Set problem = Type the page text over again with no edits.

Page text =
Petra Pau (Mitglied des Präsidiums)

Politiker ID: 11003206

Die nächste Frage stellt die Kollegin Katharina Dröge.

Katharina Dröge (Mitglied des Bundestages)

Politiker ID: 11004263, Fraktion: Bündnis 90/Die Grünen (Grüne)

Sehr geehrter Herr Gabriel, Sie haben ja gerade in der Antwort auf die Frage meiner Kollegin Verlinden gesagt, dass die deutsche Industrie teilweise ein Problem hat, weil die Strompreise in Deutschland so hoch sind, dass die Produktion hier ineffizient zu werden droht. Jetzt wüsste ich gerne von Ihnen konkret: Wenn Sie die Strompreise für die Industrie nach allen steuerlichen Ausnahmen, die wir der Großindustrie gewähren, also nicht nur im Rahmen des EEG, sondern auch der Konzessionsabgabe, von KWK usw., betrachten, auf welchem Platz in Europa sind wir dann?

Sigmar Gabriel (Minister:in)

Data extract =
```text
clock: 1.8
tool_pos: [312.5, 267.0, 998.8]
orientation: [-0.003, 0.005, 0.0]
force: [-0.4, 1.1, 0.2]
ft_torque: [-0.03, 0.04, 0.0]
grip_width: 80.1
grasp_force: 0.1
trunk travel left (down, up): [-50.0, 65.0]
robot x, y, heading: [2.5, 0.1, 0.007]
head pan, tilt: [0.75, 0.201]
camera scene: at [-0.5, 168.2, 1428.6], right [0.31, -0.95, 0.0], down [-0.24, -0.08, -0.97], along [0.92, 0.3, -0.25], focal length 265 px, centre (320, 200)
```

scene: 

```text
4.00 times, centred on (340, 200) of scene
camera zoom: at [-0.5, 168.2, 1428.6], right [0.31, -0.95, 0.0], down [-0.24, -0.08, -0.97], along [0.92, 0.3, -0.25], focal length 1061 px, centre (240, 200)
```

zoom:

Written solution =
Petra Pau (Mitglied des Präsidiums)

Politiker ID: 11003206

Die nächste Frage stellt die Kollegin Katharina Dröge.

Katharina Dröge (Mitglied des Bundestages)

Politiker ID: 11004263, Fraktion: Bündnis 90/Die Grünen (Grüne)

Sehr geehrter Herr Gabriel, Sie haben ja gerade in der Antwort auf die Frage meiner Kollegin Verlinden gesagt, dass die deutsche Industrie teilweise ein Problem hat, weil die Strompreise in Deutschland so hoch sind, dass die Produktion hier ineffizient zu werden droht. Jetzt wüsste ich gerne von Ihnen konkret: Wenn Sie die Strompreise für die Industrie nach allen steuerlichen Ausnahmen, die wir der Großindustrie gewähren, also nicht nur im Rahmen des EEG, sondern auch der Konzessionsabgabe, von KWK usw., betrachten, auf welchem Platz in Europa sind wir dann?

Sigmar Gabriel (Minister:in)